30. The principal question in this appeal is whether the right to redemption has been extinguished by any act of the parties. The English decisions are based on the provisions of the Law of Property Act, 1925. In England sale is effected by the contract of sale, and in India an agreement for sale is not a sale or transfer of interest. In England, a mortgagee gets an equitable interest in the property. Under the English doctrine a contract of sale transfers an equitable estate to the purchaser. The Court does not assist the mortgagor by granting him a remedy unless there is collusion on the part of the mortgagee.
31. In India there is no equity or right in property created in favour of the purchaser by the contract between the mortgagee and the proposed purchaser. In India, there is no distinction between legal and equitable estates. The law of India knows nothing of that distinction between legal and equitable property in the sense in which it was understood when equity was administered by the Court of Chancery in England. Under the Indian law, there can be but one owner that is, the legal owner. See AIR 1931 196 (Privy Council)
32. A contract of sale does not of itself create any interest in, or charge on, the property. This is expressly declared in Section 54 of the Transfer of Property Act See Rambaran Prosad Vs. Ram Mohit Hazra and Others, . The fiduciary character of the personal obligation created by a contract for sale is recognised in Section 3 of the Specific Relief Act, 1963, and in Section 91 of the Trusts Act. The personal obligation created by a contract of sale is described in Section 40 of the Transfer of Property Act as an obligation arising out of contract and annexed to the ownership of property, but not amounting to an interest or easement therein.
33. In India, the word “transfer” is denned with reference to the word “convey”. The word “transfer” in English law in its narrower and more usual sense refers to the transfer of an estate in land. Section 205 of the Law of Property Act in England defines : “Conveyance” includes a mortgage, charge, lease, assent, vesting declaration, vesting instrument The word “conveys” in Section 5 of the Transfer of Property Act is used in the wider sense of conveying ownership.
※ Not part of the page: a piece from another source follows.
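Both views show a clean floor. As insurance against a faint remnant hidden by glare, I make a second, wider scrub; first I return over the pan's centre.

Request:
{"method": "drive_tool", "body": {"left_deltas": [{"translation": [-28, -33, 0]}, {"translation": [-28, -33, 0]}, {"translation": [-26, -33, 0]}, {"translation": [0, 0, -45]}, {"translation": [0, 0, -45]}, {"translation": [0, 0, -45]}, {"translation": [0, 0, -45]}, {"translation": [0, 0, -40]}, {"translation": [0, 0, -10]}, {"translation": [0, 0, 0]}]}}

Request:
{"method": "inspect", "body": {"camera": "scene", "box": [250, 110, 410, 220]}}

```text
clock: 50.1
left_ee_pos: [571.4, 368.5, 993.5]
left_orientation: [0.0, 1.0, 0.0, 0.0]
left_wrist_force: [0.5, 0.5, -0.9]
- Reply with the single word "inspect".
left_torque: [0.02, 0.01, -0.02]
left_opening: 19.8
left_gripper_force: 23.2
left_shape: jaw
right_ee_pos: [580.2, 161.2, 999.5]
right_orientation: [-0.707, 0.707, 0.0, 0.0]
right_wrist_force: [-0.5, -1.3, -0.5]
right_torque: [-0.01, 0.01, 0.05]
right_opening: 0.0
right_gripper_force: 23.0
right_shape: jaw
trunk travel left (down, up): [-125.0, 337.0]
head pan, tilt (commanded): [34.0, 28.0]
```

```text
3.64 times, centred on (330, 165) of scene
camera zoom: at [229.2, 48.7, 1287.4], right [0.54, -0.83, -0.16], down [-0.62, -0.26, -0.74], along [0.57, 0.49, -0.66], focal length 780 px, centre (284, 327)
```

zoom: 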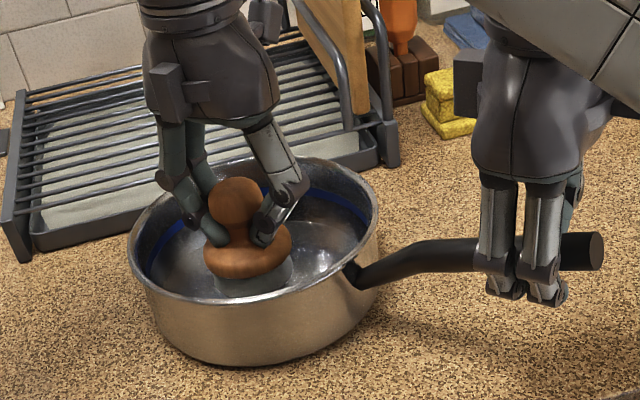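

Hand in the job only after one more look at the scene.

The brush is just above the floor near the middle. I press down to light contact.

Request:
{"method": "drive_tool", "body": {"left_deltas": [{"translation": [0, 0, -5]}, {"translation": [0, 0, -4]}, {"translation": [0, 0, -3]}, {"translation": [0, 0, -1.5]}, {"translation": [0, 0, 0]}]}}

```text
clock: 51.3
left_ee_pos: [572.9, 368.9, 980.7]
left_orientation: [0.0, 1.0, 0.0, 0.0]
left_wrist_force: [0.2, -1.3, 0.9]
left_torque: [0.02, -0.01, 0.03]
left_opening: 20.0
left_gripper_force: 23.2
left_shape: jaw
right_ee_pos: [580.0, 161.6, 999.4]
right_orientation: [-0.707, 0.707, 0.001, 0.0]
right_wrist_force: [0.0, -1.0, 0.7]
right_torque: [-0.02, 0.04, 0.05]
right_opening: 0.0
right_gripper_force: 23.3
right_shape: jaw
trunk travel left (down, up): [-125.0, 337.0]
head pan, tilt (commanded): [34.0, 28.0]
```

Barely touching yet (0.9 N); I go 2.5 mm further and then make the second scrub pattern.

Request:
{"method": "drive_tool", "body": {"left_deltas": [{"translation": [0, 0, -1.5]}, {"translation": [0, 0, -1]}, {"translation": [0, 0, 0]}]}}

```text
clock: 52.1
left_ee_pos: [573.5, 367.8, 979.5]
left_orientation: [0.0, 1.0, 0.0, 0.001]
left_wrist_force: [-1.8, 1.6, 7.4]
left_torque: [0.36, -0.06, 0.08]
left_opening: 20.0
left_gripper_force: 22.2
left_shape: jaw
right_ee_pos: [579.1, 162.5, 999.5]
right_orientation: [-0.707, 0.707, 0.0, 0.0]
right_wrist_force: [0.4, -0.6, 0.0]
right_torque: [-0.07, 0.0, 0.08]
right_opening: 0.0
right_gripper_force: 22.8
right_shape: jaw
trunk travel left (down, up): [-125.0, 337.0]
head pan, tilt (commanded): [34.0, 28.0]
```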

34. The right of redemption which is embodied in Section 60 of the Transfer of Property Act is available to the Mortgagor unless it has been extinguished by the act of parties. The combined effect of Section 54 of the Transfer of Property Act and Section 17 of the Indian Registration Act is that a contract for sale in respect of Immovable property of the value of more than one hundred rupees without registration cannot extinguish the equity of redemption. In India it is only on execution of the conveyance and registration of transfer of the mortgagor’s interest by registered instrument that the mortgagor’s right of redemption will be extinguished. The conferment of power to sell without intervention of the Court in a Mortgage Deed by itself will not deprive the mortgagor of his right to redemption. The extinction of the right of redemption has to be subsequent to the deed conferring such power. The right of redemption is not extinguished at the expiry of the period. The equity of redemption is not extinguished by mere contract for sale.
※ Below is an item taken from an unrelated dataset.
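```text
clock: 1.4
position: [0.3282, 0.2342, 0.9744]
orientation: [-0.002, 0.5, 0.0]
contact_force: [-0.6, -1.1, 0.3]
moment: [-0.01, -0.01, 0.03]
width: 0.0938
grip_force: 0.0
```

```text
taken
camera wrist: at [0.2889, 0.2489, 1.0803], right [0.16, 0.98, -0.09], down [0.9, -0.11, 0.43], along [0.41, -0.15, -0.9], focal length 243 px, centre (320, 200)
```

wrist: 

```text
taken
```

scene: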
35. The mortgagor’s right to redeem will survive until there has been completion of sale by the mortgagee by a registered deed. In England a sale of property takes place by agreement but it is not so in our country. The power to sell shall not be exercised unless and until notice in writing requiring payment of the principal money has been served on the mortgagor. Further Section 69(3) of the Transfer of Property Act shows that when a sale has been made in professed exercise of such a power, the title of the purchaser shall not be impeachable on the ground that no case had arisen to authorise the sale. Therefore, until the sale is complete by registration the mortgagor does not lose right of redemption.
36. It is erroneous to suggest that the mortgagee is acting as the agent of the mortgagor in selling the property. The mortgagor exercises his right under a different claim. The mortgagee’s right is different from the mortgagor’s. The mortgagee exercises his right under a totally superior claim which is not under the mortgagor, but against him. In other words, the sale is against the mortgagor’s wishes. Rights and interests of the mortgagor and the mortgagee in regard to sale are conflicting.
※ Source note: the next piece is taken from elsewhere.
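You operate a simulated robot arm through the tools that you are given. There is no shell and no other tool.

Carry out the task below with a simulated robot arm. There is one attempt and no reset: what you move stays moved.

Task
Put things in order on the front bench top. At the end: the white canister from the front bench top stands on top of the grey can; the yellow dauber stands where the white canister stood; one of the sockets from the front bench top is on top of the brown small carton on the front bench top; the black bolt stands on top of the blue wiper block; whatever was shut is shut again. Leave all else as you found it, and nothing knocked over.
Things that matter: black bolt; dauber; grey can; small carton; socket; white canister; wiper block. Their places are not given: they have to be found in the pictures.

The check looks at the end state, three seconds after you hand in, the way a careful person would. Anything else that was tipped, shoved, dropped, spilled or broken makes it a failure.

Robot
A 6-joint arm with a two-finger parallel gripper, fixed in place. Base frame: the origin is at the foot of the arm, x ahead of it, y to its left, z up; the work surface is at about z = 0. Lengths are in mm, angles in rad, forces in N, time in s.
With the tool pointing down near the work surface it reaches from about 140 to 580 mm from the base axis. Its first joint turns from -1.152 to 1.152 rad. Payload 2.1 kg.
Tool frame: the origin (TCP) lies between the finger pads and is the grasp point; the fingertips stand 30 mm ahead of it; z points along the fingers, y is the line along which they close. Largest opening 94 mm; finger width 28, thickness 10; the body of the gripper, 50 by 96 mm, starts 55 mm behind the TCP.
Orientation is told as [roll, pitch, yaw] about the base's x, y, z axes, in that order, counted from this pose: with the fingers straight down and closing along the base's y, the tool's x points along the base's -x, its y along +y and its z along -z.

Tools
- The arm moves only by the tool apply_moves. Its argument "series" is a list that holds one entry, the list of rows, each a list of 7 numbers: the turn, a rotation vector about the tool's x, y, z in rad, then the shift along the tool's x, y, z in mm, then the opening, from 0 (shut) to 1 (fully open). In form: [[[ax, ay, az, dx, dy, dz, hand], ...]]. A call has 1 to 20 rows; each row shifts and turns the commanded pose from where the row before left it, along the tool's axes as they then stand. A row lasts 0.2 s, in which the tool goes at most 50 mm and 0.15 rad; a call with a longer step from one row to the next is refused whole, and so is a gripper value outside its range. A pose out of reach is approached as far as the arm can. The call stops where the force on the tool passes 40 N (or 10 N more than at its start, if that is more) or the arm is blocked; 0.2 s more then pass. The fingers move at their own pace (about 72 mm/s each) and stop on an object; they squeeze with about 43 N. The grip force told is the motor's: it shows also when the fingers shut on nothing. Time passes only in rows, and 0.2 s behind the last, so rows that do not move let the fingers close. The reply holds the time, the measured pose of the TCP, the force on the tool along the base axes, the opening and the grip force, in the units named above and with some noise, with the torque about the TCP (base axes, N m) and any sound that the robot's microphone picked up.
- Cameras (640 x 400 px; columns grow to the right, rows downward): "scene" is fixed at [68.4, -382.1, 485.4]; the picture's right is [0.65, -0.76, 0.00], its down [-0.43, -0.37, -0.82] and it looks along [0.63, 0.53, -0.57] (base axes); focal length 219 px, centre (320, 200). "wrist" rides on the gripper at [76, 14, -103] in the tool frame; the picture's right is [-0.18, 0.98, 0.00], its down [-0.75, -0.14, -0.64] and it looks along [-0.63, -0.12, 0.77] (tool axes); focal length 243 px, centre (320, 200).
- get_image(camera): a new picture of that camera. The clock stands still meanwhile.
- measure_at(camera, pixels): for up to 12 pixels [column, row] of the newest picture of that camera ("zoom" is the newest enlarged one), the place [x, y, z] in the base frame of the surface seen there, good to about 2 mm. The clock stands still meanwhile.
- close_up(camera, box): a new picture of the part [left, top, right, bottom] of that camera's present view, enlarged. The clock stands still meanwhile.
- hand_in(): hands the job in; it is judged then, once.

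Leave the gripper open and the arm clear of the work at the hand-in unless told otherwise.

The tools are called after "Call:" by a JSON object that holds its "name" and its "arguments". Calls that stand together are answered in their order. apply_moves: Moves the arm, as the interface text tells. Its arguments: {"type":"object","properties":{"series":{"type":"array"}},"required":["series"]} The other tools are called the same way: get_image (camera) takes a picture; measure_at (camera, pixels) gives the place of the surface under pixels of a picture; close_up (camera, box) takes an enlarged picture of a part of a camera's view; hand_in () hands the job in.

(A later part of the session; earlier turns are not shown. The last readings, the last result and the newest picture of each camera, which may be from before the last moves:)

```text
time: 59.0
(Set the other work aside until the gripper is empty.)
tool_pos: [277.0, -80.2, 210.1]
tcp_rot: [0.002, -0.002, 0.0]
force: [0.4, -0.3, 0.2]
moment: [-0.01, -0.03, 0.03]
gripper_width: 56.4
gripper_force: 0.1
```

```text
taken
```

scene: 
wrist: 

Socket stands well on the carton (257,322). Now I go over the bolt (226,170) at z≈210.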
37. In view of the fact that only on execution of conveyance, ownership passes from one party to another it cannot be held that the mortgagor lost the right of redemption just because the property was put to auction. The mortgagor has a right to redeem unless the sale of the property was complete by registration in accordance with the provisions of the Registration Act.
38. The decision in Abraham Ezra Issac Mansoor Vs. Abdul Latif Usman, is correct law that the right to redeem a mortgage given to a mortgagor u/s 60 of the Transfer of Property Act, is not extinguished by a contract of sale of the mortgaged property entered into by a mortgagee in exercise of the power of sale given to him under the mortgage deed. Until the sale is completed by a registered instrument, the mortgagor can redeem the mortgage on payment of the requisite amount.
39. The Madras decision reported in Meenakshi Velu v. Kasturi Sakunthala ILR (1967) 3 Mad 161 on which counsel for the appellant relied is contrary to the view express ed in Ellappa Naicker and Others Vs. Sivasubramania Maniagaran, and the aforesaid Bombay decision.
40. We are entirely in agreement with the Bombay decision. The Madras decision Meenakshi Velu v. Kasturi Sakunthala ILR (1967) Mad 161 (supra) which holds a contrary view on which counsel for the appellant relied is wrong.
41. For the foregoing reasons, the appeal is dismissed with costs to respondent No. 1.